____ Data to use

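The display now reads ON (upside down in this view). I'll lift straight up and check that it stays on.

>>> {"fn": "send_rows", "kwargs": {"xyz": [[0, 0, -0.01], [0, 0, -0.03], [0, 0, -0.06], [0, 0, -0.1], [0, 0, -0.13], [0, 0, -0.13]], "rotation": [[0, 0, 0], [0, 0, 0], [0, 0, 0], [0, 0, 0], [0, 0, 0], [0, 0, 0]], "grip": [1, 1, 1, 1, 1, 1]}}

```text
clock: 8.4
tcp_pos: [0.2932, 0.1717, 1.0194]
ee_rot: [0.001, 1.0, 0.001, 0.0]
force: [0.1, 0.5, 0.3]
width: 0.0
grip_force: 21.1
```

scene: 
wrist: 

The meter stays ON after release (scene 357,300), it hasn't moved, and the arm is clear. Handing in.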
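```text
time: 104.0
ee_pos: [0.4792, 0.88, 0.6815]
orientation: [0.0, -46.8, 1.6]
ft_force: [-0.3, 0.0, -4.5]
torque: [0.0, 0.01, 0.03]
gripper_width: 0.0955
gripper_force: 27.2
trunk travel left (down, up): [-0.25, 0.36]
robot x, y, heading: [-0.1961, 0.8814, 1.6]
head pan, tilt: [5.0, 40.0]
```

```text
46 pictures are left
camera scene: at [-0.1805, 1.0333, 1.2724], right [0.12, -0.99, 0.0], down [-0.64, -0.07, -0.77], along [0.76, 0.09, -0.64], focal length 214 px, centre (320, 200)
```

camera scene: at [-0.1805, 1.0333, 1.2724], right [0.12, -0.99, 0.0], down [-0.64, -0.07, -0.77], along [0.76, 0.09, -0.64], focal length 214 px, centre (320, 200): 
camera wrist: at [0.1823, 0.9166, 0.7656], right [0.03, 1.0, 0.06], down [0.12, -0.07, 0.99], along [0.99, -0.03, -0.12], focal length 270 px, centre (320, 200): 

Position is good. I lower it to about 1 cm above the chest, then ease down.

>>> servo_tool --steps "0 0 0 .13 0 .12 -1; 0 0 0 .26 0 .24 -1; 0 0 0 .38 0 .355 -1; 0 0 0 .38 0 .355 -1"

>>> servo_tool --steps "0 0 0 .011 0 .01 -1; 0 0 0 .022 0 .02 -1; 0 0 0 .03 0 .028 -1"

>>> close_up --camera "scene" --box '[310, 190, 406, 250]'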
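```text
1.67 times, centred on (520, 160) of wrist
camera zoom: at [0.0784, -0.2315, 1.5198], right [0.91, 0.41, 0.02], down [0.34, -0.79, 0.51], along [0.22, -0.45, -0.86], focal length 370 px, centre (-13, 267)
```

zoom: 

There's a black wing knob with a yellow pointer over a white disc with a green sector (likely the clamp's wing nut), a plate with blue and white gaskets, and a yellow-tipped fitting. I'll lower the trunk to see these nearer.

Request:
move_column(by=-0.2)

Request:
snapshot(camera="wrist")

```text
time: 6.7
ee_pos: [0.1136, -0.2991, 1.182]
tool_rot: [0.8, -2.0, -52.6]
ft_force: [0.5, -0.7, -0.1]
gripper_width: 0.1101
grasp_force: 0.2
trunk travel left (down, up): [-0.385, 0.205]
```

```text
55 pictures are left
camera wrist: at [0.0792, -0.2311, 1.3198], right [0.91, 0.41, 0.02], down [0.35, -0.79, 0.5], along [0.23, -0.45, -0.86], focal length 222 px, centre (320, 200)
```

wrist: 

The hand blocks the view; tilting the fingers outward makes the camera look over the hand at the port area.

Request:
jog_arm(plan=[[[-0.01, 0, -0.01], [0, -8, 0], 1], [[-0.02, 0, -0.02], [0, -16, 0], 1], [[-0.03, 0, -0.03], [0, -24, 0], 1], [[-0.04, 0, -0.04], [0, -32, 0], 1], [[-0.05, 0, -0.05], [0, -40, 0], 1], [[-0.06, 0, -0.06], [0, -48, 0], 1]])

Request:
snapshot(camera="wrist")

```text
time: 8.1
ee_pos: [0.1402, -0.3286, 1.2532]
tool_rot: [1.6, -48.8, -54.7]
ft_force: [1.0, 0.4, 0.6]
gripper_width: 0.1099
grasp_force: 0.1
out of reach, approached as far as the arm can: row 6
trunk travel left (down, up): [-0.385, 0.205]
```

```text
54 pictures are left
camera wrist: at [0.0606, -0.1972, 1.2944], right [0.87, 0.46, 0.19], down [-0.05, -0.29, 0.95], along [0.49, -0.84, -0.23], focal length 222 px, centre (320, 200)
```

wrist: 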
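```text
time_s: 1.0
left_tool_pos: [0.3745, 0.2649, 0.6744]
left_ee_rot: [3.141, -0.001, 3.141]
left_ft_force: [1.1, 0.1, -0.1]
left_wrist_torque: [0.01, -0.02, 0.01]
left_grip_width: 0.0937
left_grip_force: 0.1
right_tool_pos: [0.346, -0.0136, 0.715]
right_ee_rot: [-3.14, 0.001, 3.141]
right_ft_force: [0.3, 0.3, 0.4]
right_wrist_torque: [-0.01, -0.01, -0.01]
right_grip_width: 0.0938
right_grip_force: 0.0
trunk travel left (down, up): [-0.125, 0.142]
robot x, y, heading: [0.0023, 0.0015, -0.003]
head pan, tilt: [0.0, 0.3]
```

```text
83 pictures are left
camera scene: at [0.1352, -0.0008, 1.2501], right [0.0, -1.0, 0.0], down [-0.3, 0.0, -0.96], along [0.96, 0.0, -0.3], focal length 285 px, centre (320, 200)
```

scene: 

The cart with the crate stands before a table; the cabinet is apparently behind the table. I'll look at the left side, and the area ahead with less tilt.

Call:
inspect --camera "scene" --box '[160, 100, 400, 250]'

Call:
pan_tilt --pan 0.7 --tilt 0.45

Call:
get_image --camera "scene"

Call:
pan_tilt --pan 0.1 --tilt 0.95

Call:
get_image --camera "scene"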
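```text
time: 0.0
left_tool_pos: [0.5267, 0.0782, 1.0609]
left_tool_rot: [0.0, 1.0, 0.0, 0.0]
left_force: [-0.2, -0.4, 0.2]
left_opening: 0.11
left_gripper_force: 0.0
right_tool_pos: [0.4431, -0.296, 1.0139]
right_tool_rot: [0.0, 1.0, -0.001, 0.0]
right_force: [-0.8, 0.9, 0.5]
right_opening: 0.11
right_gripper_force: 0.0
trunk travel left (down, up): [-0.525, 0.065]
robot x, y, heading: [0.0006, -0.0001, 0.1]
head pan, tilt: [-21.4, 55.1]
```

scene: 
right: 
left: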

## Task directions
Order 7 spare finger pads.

________

Copy out each line of the data containing the string "heading".

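robot x, y, heading: [-0.1961, 0.8814, 1.6]
robot x, y, heading: [0.0023, 0.0015, -0.003]
robot x, y, heading: [0.0006, -0.0001, 0.1]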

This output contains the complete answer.